WARNER ROBINS AIR FORCE BASE, GEORGIA

(Agency)

and

AMERICAN FEDERATION OF GOVERNMENT EMPLOYEES

LOCAL 987

(Union)

0-AR-2946

_____

DECISION

February 25, 1998

_____

Before the Authority: Phyllis N. Segal, Chair; Donald S. Wasserman and Dale Cabaniss, Members.

Decision by Chair Segal for the Authority.

I. Statement of the Case

This matter is before the Authority on an exception to an award of Arbitrator Ronald A. Leahy filed by the Agency under section 7122(a) of the Federal Service Labor-Management Relations Statute (the Statute) and part 2425 of the Authority's Regulations. The Union filed an opposition to the Agency's exception.

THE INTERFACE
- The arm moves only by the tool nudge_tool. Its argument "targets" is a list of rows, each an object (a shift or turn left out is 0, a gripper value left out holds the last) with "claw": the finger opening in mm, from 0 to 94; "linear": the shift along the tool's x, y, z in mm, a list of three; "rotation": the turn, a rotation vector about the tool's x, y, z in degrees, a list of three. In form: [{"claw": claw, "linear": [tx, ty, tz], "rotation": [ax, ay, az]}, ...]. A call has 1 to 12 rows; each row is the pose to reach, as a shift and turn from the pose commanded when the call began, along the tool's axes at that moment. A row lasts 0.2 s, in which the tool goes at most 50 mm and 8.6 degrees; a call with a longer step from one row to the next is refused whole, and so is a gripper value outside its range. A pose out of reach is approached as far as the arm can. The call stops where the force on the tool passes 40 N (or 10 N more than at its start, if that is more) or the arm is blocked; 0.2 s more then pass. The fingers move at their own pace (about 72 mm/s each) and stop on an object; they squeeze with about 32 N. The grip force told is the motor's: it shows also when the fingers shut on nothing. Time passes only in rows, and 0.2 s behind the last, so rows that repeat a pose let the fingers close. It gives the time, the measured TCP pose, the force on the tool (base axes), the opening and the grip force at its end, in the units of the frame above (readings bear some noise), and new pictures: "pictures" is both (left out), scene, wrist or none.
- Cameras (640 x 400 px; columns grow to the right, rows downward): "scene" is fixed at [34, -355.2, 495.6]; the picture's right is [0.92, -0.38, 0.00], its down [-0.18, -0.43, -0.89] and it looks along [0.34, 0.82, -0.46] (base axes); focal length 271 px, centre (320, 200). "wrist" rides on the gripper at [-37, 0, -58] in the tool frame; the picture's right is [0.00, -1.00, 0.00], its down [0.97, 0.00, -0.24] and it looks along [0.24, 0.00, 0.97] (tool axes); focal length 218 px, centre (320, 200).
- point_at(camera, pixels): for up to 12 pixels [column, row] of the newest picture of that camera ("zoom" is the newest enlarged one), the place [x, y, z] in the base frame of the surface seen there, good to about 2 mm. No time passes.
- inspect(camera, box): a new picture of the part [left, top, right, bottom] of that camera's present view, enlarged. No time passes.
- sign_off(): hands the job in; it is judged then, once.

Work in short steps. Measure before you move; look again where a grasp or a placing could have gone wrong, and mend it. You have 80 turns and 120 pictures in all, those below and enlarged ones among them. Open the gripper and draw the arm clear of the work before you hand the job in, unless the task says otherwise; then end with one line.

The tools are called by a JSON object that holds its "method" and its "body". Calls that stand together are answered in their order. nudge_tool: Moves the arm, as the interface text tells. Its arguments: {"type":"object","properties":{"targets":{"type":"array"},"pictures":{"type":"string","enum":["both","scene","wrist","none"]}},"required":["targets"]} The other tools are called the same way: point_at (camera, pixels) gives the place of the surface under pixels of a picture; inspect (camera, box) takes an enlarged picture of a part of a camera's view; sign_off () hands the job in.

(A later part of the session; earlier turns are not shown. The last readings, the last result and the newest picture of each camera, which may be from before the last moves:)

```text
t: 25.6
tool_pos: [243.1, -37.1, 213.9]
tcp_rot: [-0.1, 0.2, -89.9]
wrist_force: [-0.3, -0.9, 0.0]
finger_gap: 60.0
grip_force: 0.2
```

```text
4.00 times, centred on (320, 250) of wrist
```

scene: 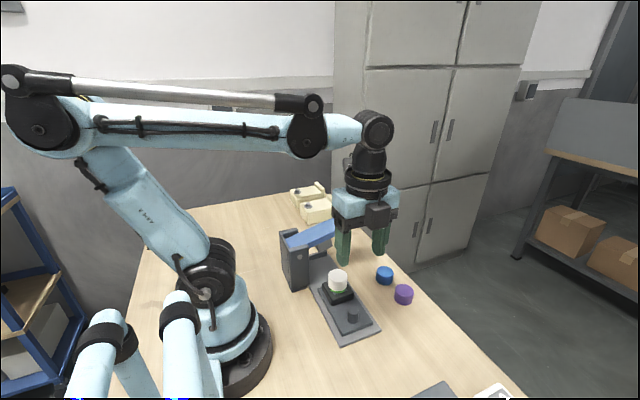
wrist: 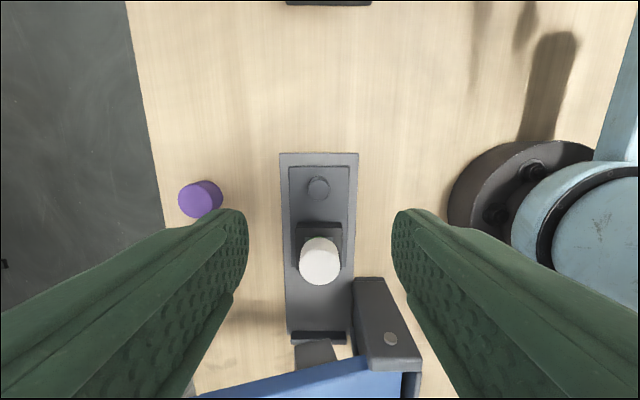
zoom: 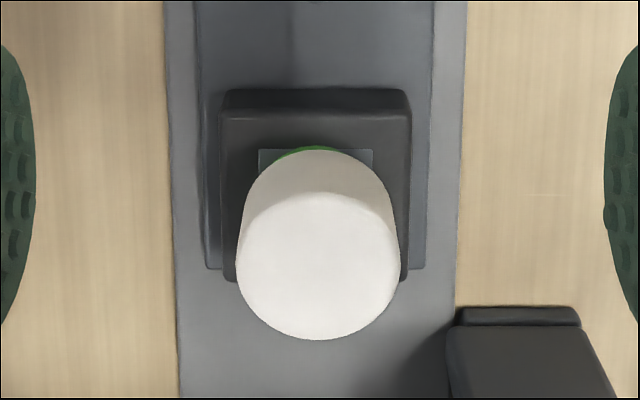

The Arbitrator sustained a grievance claiming that the Agency violated the parties' collective bargaining agreement by moving the grievant without first bargaining over the impact and implementation of the move with the Union. For the following reasons, we conclude that the Agency has failed to establish that the award is deficient under section 7122(a) of the Statute. Accordingly, we deny the exception.

II. Background and Arbitrator's Award

In an effort to settle an EEO complaint and resolve a "volatile" "personal situation involving the [g]rievant, her ex-husband . . . and another employee[,]" the Agency moved the grievant from one machine shop to another. Award at 2. The move did not affect the grievant's position classification, pay grade, or pay level. However, the move did change "her work location" and "placed her under a different first level supervisor." Id.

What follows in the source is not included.